I don’t like such statements because they horribly fail for many people.
I surely wouldn’t be successful with low-fat vegan. I either would gain fat or I would starve. And I wouldn’t care about my weight, I would be very busy with feeling sorry for myself and figuring out how to get some food.

But right, if it’s just 2 weeks, that’s ridiculous… Keto didn’t help me in the first months, I really needed fat adaptation and strong habits first. But 2 weeks is tiny for everyone and you are right, it would be interesting what would happened later.

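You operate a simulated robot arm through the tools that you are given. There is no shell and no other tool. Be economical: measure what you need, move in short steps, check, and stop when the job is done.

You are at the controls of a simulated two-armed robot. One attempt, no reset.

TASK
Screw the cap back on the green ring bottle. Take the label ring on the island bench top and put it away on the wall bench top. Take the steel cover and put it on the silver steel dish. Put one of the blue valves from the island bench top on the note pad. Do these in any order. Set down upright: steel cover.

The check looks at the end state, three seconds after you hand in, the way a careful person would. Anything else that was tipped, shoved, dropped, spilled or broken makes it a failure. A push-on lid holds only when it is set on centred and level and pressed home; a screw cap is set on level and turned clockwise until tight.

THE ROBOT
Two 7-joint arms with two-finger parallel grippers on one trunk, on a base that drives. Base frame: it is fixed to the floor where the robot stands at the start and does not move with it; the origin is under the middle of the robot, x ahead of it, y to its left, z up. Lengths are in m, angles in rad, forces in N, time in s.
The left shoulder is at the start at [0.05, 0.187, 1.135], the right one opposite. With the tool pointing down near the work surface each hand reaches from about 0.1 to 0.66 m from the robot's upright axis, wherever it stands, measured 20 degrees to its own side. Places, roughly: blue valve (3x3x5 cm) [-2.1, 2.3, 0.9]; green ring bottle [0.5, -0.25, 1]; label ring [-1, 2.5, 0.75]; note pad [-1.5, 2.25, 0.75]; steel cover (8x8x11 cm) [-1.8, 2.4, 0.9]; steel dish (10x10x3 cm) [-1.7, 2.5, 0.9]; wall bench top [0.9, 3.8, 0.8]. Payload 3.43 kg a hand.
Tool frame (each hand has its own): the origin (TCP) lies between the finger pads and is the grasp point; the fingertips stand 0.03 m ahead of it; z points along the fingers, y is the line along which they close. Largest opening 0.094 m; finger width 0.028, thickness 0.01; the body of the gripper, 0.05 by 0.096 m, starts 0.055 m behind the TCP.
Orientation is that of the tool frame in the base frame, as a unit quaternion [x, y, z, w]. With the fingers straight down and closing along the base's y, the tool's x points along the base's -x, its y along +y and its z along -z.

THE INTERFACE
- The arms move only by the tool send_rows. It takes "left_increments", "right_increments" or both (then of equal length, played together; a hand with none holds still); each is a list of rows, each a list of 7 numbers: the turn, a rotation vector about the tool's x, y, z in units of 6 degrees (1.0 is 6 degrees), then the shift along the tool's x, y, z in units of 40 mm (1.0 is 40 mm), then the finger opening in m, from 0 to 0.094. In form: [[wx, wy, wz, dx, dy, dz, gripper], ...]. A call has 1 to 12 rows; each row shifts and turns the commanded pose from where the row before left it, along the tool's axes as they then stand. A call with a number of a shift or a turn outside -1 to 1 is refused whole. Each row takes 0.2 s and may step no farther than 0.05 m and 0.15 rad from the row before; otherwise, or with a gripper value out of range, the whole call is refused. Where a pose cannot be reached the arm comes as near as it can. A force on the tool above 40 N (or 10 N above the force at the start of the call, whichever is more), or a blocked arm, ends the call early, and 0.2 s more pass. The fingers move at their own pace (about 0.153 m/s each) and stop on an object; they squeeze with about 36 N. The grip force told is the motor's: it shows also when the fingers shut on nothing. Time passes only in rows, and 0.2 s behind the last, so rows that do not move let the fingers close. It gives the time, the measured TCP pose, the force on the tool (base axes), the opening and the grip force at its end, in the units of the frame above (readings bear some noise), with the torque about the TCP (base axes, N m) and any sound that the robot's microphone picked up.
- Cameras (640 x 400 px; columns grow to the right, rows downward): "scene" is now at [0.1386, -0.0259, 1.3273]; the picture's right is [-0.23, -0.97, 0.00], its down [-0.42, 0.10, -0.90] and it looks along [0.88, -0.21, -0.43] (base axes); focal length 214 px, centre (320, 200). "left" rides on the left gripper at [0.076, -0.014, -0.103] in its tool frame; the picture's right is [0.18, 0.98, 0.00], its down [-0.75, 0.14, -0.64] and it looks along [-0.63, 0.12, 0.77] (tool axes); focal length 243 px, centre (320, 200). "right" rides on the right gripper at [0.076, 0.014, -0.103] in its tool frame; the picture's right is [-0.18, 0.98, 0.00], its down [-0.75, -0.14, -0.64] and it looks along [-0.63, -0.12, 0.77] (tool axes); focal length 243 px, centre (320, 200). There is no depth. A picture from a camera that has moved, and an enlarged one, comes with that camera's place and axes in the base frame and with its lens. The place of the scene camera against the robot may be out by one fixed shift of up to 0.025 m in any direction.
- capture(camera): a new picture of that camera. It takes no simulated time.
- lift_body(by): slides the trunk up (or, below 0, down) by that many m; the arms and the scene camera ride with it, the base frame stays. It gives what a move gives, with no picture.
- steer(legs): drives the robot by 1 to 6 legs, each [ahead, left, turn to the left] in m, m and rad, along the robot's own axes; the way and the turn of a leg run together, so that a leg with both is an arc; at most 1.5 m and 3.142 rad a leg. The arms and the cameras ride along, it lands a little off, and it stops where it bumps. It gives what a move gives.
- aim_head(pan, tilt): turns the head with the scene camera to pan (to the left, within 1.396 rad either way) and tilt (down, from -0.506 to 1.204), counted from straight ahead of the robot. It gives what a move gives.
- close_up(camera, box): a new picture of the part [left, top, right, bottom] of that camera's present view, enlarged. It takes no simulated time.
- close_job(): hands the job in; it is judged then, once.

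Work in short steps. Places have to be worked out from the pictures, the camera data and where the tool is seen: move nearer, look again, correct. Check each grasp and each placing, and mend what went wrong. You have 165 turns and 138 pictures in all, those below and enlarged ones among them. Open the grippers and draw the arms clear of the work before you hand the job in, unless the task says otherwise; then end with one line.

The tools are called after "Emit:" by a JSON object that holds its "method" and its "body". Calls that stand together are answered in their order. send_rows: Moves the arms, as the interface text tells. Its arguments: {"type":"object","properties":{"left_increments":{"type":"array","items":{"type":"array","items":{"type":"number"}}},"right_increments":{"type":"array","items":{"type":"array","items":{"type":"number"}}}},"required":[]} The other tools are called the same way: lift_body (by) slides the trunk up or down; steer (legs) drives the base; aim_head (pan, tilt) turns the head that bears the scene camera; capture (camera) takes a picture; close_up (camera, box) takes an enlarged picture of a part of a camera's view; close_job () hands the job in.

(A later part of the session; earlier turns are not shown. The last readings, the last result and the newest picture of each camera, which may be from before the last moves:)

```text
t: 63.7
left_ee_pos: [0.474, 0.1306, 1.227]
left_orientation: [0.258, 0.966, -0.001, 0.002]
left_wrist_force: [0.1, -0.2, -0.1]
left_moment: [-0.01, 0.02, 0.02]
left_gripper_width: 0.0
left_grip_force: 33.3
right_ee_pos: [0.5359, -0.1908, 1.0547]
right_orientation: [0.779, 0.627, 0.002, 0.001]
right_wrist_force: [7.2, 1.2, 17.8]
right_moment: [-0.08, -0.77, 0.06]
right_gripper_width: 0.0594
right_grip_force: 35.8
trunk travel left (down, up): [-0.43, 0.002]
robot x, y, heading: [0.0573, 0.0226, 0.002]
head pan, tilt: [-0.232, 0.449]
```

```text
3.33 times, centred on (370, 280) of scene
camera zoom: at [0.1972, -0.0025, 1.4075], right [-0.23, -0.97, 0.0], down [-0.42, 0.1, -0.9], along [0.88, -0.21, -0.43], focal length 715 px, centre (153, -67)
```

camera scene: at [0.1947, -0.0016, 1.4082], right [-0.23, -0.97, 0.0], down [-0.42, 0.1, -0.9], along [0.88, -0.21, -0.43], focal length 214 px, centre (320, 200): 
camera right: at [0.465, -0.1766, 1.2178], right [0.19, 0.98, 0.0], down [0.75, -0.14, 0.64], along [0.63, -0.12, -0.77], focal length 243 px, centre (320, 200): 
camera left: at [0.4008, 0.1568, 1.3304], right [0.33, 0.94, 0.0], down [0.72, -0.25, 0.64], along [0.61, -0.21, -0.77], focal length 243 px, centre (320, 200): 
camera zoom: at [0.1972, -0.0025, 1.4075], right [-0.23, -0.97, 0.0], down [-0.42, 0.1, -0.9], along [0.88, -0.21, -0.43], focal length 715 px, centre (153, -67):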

But the article managed to mention a few truth. Indeed, it’s not as simple that high-calorie food or high-carb makes one fat. I like that they realized these. Many people believes everyone gets satiated with volume so dense high-calorie food triggers overeating. In my case, carbs (like vegetables) trigger overeating. Volume doesn’t even matter.
But losing fat is a complex thing. It’s often not enough just to lower carbs.
And the right fat-loss method is different for different people. Even the possible diets are different for us. Low-fat is out of question for me. But they talk about some style of low-fat vegan and keto. Keto easily can be very unhealthy, some of us would massively overeat on a wrong keto etc. We know the keto was animal based, it’s something but not enough. I like numbers sometimes.
Why would I care what a very different individual (or 20) does on their own, pretty unknown style of keto? But if it’s just 2 weeks, it’s totally uninformative anyway…

I am very sure that a normal person react to a sudden low-fat vegan diet very differently than someone who chose that and is on it since years… N is small too as practically always, of course it is… So I can’t trust such results. 2 weeks… :smiley:

I rerally would have liked info about the 2 diets. Low-fat vegan may be low-protein or high-protein (or in-between), it matters a lot… It matters if the carbs come from lots of very sugary fruits or totally not. Low-fat doesn’t even matter it’s high-garb (just like keto can be done low-fat especially if the calorie intake is tiny. I had such a day - is 50g/30-35% fat low? I think so -, it was great for a single day but I need more food (and much more fat) longer term and I don’t want super high protein)… And I still don’t know what exactly is “low-fat”.

Either way, I think we should focus on health and sustainability… Slow fat-loss is superb. And healing and losing takes time. Not 2 weeks.


(Bob M) #8

Kevin Hall is notorious for running keto with <2 weeks, so one never really transitions into a ketogenic diet. This is another of those types of studies. He sets keto up to fail.

This is useless.

I heard Nina Teicholz (The Big Fat Lie) being interviewed, and she laughed at him, saying he always runs studies of keto that are two weeks or less, so it fails. She’s correct.


(Jack Bennett) #9

What is “2 weeks of this / 2 weeks of that” study supposed to accomplish? You hardly get enough data to say anything.

People who go low-fat-vegan (McDougall-Fuhrman-Ornish) take a lot longer than two weeks to lose (e.g.) 50 lbs. Same with keto and adaptation to fat metabolism.

It leads to a subtle (or not subtle) bias in favor of CICO / IIFYM - “oh well, every diet is basically the same so you might as well just eat hearthealthywholegrains and fruitsandvegetables and avoid all arterycloggingsaturatedfat.”


(Bob M) #10

The timing is definitely wrong. It should be 8 weeks, 4 weeks for each.

The “nice” thing is that it’s a cross-over design, meaning the same people try both diets. This eliminates some amount of human variability.

But all of his studies are two weeks or less per diet, and he keeps doing them over and over and over…

I realize these are expensive to do. But stop repeating the same dang study over and over again, and do ONE real one.


(KCKO, KCFO) #11

Based on my own N=1 over more than 30 yrs. of doing anything from vegan, vegetarian, low fat, etc. etc.
Any diet will make you lose some weight for two weeks (mostly water bloat). Keeping it off is the holy grail. Keto/lchf is my holy grail.

I had success with almost every diet I tried, but after a couple of years on any of them, I started regaining and always ended up heavier than when I started.

Almost 4 yrs. of this WOE has kept me at goal and if I go slightest bit over, stricter keto/fasting gets me right back where I want to be.